Non-Aligned Three or More Chained Data Set Joins

33. A method of chain joining data sets within a pivot table requiring no directional alignment of the joins and direction alignment of the pivot table inputs, including:

• • receiving a user field input from the first data set in the spreadsheet pivot table Values input;
  • receiving a user input of a field from the second data set in the pivot table Rows or Columns input;
  • receiving a user input of a field from the third data set in the pivot table Values, Rows or Columns input;
  • executing the application or user specified SQL join type(s) for the pivot table chain joins between the first, second and third data sets via:
    • a first key field in the first data set and a second key field in the second data set; and
    • a third key field in the third data set and a fourth key field in either the first data set or the second data set;
  • using that joined data to create the pivot table results for all the different combinations of pivot table Values, Rows, Columns, or Filters inputs that fulfill the limitations of pivot table input fields.

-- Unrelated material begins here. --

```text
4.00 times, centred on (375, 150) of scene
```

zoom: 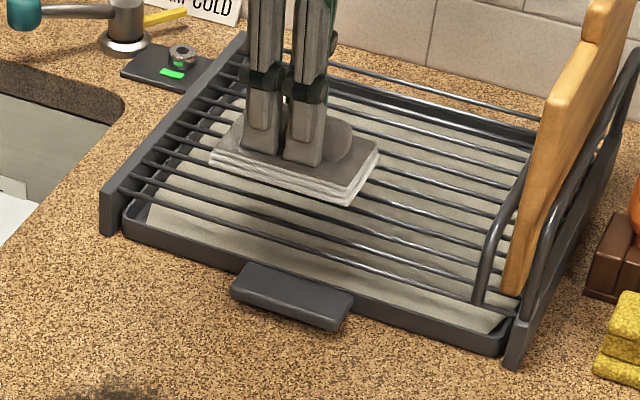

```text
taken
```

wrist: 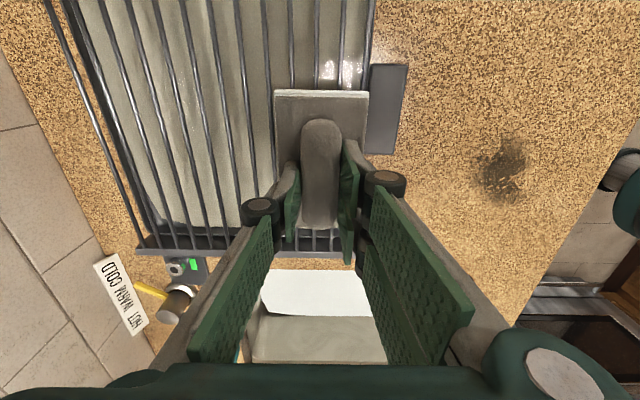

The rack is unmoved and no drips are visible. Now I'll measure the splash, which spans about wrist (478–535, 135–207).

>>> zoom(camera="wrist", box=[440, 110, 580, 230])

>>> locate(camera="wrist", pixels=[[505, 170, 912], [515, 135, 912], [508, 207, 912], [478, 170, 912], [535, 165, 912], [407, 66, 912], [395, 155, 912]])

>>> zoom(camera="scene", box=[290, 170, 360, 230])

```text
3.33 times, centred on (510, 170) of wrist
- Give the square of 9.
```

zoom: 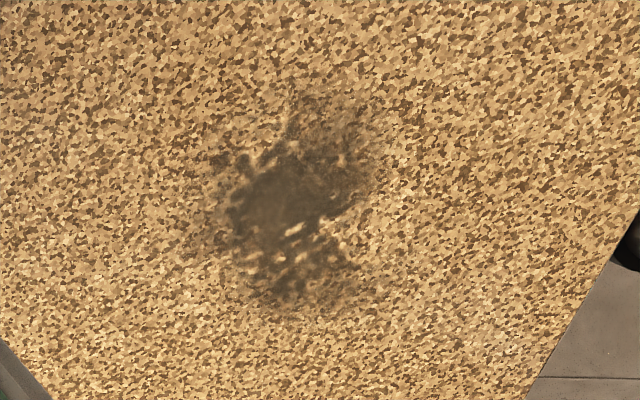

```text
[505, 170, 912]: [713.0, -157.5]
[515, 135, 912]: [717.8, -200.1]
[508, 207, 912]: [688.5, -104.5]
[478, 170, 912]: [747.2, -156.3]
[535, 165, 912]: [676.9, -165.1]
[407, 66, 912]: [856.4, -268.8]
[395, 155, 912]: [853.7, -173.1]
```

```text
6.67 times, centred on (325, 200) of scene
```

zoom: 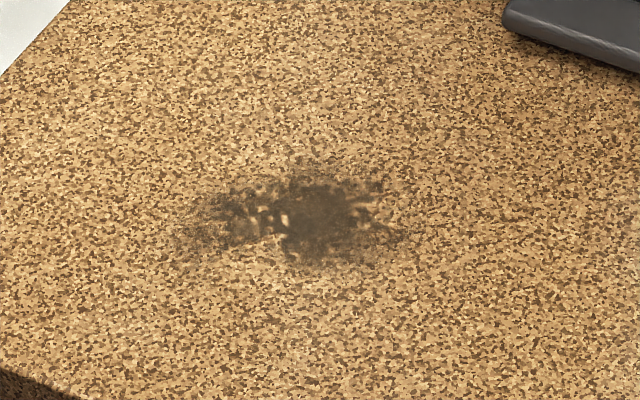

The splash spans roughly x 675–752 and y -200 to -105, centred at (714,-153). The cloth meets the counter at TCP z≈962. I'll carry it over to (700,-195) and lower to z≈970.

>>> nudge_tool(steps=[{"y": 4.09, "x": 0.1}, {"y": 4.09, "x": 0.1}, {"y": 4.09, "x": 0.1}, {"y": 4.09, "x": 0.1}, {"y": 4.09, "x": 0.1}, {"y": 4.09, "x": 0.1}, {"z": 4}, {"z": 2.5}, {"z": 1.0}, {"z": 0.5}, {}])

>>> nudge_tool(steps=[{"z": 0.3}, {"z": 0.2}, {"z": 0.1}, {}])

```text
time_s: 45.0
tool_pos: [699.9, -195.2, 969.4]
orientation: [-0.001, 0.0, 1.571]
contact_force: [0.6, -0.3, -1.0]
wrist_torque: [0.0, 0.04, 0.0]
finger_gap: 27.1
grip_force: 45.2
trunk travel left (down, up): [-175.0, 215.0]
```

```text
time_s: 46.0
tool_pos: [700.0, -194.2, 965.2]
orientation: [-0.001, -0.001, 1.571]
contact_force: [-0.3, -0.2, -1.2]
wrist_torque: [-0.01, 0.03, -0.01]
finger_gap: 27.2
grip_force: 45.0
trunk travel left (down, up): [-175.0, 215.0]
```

34. The method of clause 33, wherein inner, full outer, right outer, self and cross, and left outer SQL join types are supported.

35. The method of clause 33, wherein nulls do not stop the join if they are in any of the join keys

36. The method of clause 33, wherein all data modeling cardinality joins are supported.

37. The method of clause 36, wherein the accepted data modeling cardinality varies by the location of the join set up.

38. The method of clause 37, wherein joins set up before the pivot table inputs support only unique to unique, unique to non-unique (many), and non-unique (many) to unique cardinality joins and joins set up in the pivot table input support all cardinalities.

39. The method of clause 33, wherein all joins between keys having the same data type and at least one matching value are supported.

Non-Aligned Two Data Set Joins—Error Generation

40. A method of clause 33, wherein any join with join keys with data type mismatch results in the generation of an error outcome.

41. The method of clause 33, wherein any join with join keys of the same data type but no matching values results in the generation of an error outcome.

42. The method of clause 33, wherein any pivot table with inputs from non-joined data sets results in the generation of an error outcome.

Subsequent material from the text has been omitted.